■ Document text:
---
India e le proteste pacifiche
E’ il 3 febbraio 2021 quando la cantante barbadiana Rihanna scrive una breve frase, “Why aren’t we talking about this?!”, sul suo profilo Twitter. Poche ore dopo, anche Greta Thunberg e Meena Harris, nipote di Kamala Harris, fanno eco alla Riri. Un fatto che sta interessando da mesi la lontana India si fa vedere a livello internazionale, cosa che non è gradita dal governo nazionalista di Narendra Modi, che si sbriga ad ‘invitare’ la popolazione ‘a non seguire commenti o hashtag di celebrities straniere’.
Ma partiamo dall’inizio.
Le leggi sulla liberalizzazione del commercio agricolo vengono approvate dal governo verso la fine di settembre 2020. Queste permettono la vendita e l'acquisto dei prodotti agricoli senza vincoli di prezzo, con il pericolo che i piccoli proprietari terrieri non possano contrattare con le grandi imprese di distribuzione che verranno a comprare direttamente i loro prodotti, da cui il sostanziale annullamento dei prezzi minimi di sostegno e la monopolizzazione del settore.
---
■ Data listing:
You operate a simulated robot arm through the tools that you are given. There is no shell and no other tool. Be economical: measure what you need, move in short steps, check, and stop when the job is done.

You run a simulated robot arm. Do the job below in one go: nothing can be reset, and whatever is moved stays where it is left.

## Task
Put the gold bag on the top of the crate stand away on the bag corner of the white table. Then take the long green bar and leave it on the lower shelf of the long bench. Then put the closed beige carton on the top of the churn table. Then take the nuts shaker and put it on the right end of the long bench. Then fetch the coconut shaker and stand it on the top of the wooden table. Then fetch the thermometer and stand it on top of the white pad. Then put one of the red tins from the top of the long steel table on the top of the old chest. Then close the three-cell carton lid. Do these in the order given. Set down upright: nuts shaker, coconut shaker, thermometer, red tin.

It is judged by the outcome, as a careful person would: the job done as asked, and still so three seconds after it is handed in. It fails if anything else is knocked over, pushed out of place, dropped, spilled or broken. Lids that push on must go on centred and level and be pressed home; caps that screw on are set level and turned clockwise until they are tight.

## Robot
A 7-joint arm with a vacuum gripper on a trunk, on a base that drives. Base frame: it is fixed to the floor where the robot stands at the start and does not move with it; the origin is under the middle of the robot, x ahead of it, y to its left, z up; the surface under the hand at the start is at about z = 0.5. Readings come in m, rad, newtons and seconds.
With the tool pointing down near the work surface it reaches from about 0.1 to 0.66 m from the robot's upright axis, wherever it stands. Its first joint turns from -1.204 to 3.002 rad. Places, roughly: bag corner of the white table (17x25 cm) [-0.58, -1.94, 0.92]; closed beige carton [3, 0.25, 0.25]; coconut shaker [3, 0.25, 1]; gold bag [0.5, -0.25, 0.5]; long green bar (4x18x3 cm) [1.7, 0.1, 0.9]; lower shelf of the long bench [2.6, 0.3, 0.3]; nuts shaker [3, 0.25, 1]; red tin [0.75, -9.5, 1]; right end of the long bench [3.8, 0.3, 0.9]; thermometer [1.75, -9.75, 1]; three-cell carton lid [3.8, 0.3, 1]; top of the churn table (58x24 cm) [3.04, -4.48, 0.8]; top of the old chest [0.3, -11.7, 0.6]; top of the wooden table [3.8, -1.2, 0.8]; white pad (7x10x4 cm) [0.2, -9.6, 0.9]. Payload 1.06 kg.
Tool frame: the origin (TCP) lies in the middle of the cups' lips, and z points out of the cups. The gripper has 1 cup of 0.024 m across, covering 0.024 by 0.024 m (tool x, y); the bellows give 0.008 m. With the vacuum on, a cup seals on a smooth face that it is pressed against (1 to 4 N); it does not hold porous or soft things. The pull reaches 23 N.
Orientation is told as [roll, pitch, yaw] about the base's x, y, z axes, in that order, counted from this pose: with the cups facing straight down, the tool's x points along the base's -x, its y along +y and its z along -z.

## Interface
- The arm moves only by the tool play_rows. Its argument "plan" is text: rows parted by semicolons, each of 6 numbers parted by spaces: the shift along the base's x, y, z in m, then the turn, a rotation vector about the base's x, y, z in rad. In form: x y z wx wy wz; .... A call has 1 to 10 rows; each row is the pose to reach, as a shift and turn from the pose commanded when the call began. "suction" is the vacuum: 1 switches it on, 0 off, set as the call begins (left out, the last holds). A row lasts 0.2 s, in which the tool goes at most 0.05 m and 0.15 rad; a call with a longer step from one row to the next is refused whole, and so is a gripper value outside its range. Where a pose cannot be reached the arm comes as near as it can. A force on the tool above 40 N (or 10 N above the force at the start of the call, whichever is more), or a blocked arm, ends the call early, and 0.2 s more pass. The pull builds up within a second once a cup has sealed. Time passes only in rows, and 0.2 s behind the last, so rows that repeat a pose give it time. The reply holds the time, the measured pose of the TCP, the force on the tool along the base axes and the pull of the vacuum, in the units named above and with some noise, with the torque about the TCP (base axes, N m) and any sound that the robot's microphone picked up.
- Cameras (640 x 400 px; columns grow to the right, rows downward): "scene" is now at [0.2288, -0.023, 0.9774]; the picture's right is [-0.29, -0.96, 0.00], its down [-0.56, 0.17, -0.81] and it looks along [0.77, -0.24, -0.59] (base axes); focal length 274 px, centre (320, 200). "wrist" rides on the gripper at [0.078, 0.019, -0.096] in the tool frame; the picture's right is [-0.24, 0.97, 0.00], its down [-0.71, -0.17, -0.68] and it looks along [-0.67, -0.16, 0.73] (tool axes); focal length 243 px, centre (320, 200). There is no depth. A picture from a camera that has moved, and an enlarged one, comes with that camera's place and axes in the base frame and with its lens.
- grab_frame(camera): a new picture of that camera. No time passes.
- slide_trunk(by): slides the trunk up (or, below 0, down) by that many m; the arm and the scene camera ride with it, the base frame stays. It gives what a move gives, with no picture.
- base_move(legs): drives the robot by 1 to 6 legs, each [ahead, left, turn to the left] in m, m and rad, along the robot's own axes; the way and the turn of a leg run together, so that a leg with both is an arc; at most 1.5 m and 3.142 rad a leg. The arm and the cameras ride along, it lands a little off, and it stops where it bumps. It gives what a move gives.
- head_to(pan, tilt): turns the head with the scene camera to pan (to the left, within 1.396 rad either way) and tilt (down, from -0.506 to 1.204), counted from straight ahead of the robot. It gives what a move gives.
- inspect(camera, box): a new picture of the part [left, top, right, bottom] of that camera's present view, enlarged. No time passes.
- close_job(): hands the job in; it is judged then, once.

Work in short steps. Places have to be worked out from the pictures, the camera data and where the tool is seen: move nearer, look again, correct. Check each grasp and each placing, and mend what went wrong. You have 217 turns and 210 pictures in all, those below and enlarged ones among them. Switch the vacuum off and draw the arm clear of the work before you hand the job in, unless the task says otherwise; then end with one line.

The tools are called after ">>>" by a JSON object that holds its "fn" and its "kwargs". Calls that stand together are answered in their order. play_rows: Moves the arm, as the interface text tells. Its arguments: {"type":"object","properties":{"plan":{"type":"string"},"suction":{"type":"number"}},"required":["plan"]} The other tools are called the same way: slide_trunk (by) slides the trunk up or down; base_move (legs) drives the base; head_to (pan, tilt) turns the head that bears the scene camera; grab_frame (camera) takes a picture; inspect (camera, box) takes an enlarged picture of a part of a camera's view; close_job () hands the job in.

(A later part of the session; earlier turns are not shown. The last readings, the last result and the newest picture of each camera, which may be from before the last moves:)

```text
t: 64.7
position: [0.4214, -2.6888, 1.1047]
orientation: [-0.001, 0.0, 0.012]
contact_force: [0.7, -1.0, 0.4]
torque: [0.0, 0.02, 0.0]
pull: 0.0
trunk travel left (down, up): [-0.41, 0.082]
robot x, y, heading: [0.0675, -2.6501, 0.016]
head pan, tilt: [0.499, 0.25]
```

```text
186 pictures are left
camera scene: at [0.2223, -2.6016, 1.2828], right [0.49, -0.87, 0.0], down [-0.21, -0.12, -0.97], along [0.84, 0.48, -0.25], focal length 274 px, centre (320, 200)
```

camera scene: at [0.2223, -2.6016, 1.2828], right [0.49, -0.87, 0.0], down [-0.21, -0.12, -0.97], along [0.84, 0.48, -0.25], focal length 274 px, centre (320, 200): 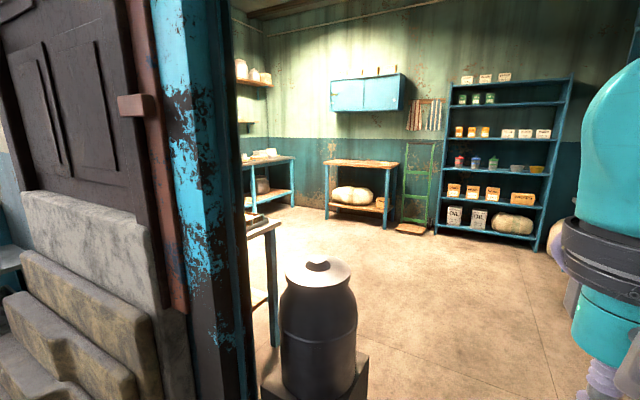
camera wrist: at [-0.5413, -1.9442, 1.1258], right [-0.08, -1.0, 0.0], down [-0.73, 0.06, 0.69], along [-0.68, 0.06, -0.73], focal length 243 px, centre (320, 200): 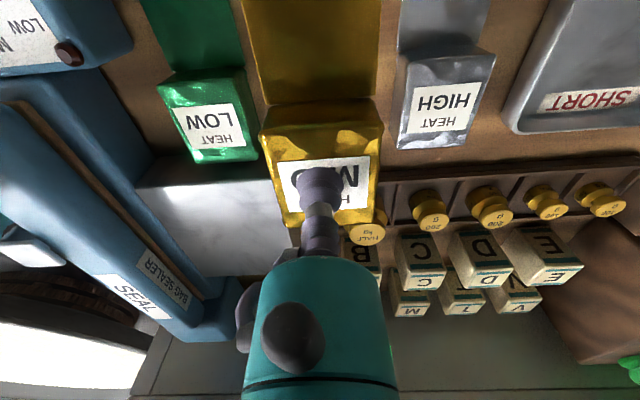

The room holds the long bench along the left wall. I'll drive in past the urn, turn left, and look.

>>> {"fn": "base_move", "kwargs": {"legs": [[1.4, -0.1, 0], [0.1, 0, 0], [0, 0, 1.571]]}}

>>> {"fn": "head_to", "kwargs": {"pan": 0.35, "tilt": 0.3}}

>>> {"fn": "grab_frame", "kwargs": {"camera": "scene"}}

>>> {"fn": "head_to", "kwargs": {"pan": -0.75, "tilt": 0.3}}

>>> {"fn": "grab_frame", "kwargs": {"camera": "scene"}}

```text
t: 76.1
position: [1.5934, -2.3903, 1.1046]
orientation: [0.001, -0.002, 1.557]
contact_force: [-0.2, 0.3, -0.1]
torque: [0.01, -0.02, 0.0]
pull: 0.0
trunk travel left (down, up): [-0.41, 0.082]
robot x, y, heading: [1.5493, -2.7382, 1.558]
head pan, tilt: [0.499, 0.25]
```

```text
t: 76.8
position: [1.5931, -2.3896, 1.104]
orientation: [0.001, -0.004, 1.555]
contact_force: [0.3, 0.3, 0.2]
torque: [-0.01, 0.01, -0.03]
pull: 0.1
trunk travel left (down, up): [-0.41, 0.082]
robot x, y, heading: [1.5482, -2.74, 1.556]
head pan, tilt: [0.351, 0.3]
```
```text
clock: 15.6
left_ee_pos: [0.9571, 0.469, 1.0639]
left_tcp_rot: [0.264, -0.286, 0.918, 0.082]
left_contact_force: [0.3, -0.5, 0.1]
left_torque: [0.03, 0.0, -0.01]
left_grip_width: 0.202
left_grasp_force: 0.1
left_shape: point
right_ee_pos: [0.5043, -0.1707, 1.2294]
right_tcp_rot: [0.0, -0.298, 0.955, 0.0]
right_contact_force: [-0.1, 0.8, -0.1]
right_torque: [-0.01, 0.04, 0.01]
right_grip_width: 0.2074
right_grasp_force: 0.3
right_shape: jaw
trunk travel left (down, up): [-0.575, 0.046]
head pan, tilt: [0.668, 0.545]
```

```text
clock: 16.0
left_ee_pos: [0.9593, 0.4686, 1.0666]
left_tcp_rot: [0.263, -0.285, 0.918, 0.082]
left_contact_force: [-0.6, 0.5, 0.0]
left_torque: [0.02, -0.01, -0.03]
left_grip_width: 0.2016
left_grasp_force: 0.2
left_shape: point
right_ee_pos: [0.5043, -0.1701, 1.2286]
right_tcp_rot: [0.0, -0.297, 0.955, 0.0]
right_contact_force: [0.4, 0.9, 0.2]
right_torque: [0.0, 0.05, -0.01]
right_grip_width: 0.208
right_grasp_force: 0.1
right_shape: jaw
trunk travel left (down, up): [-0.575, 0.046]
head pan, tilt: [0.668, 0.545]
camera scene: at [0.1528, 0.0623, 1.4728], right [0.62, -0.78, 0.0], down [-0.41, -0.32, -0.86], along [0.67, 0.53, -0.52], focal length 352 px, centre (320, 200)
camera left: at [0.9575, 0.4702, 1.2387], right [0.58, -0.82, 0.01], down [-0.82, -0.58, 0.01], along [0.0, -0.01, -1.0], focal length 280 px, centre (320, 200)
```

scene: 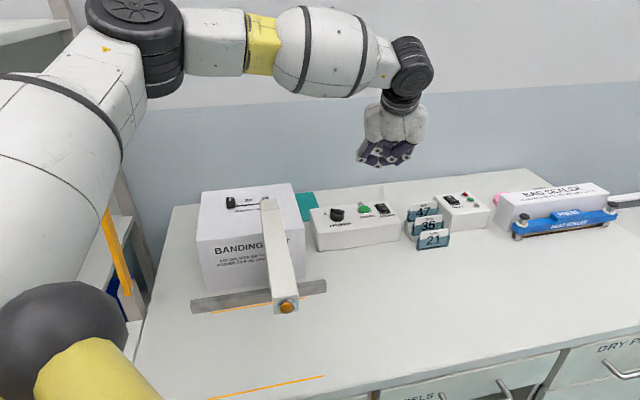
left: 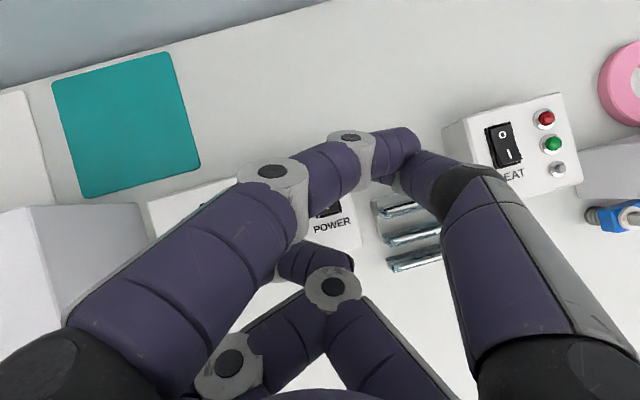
---
■ Required actions:
[a] Looking at the data above, return every line from the one with "- slide_trunk(by): slides" down to the one with "The tools are", exactly and inclusively.
[b] Add the next paragraphs of the document text.

■ Responses for each task:
[a]
- slide_trunk(by): slides the trunk up (or, below 0, down) by that many m; the arm and the scene camera ride with it, the base frame stays. It gives what a move gives, with no picture.
- base_move(legs): drives the robot by 1 to 6 legs, each [ahead, left, turn to the left] in m, m and rad, along the robot's own axes; the way and the turn of a leg run together, so that a leg with both is an arc; at most 1.5 m and 3.142 rad a leg. The arm and the cameras ride along, it lands a little off, and it stops where it bumps. It gives what a move gives.
- head_to(pan, tilt): turns the head with the scene camera to pan (to the left, within 1.396 rad either way) and tilt (down, from -0.506 to 1.204), counted from straight ahead of the robot. It gives what a move gives.
- inspect(camera, box): a new picture of the part [left, top, right, bottom] of that camera's present view, enlarged. No time passes.
- close_job(): hands the job in; it is judged then, once.

Work in short steps. Places have to be worked out from the pictures, the camera data and where the tool is seen: move nearer, look again, correct. Check each grasp and each placing, and mend what went wrong. You have 217 turns and 210 pictures in all, those below and enlarged ones among them. Switch the vacuum off and draw the arm clear of the work before you hand the job in, unless the task says otherwise; then end with one line.

The tools are called after ">>>" by a JSON object that holds its "fn" and its "kwargs". Calls that stand together are answered in their order. play_rows: Moves the arm, as the interface text tells. Its arguments: {"type":"object","properties":{"plan":{"type":"string"},"suction":{"type":"number"}},"required":["plan"]} The other tools are called the same way: slide_trunk (by) slides the trunk up or down; base_move (legs) drives the base; head_to (pan, tilt) turns the head that bears the scene camera; grab_frame (camera) takes a picture; inspect (camera, box) takes an enlarged picture of a part of a camera's view; close_job () hands the job in.

[b]
Dopo aver subito a lungo le decisioni del governo, i contadini si sono uniti e fatti sentire. Le prime proteste pacifiche sono partite dallo stato del Punjab, il cosiddetto ‘granaio dell’India’, ma essendo state quasi ignorate, sono state spostate nella capitale Delhi e in altri stati, tra cui Haryana, Uttarakhand e Uttar Pradesh. Durante gli spostamenti di milioni di manifestanti, anche la polizia e, in diversi casi, l’esercito hanno tentato di bloccare la loro avanzata con barriere di varie tipologie, senza grandi successi. Una volta arrivati a Delhi, le forze dell’ordine hanno anche provato a convertire gli stadi della capitale in prigioni per i numerosi protestanti. Ma il governatore locale ha impedito che ciò accadesse, parlando della protesta pacifica come un diritto dei cittadini.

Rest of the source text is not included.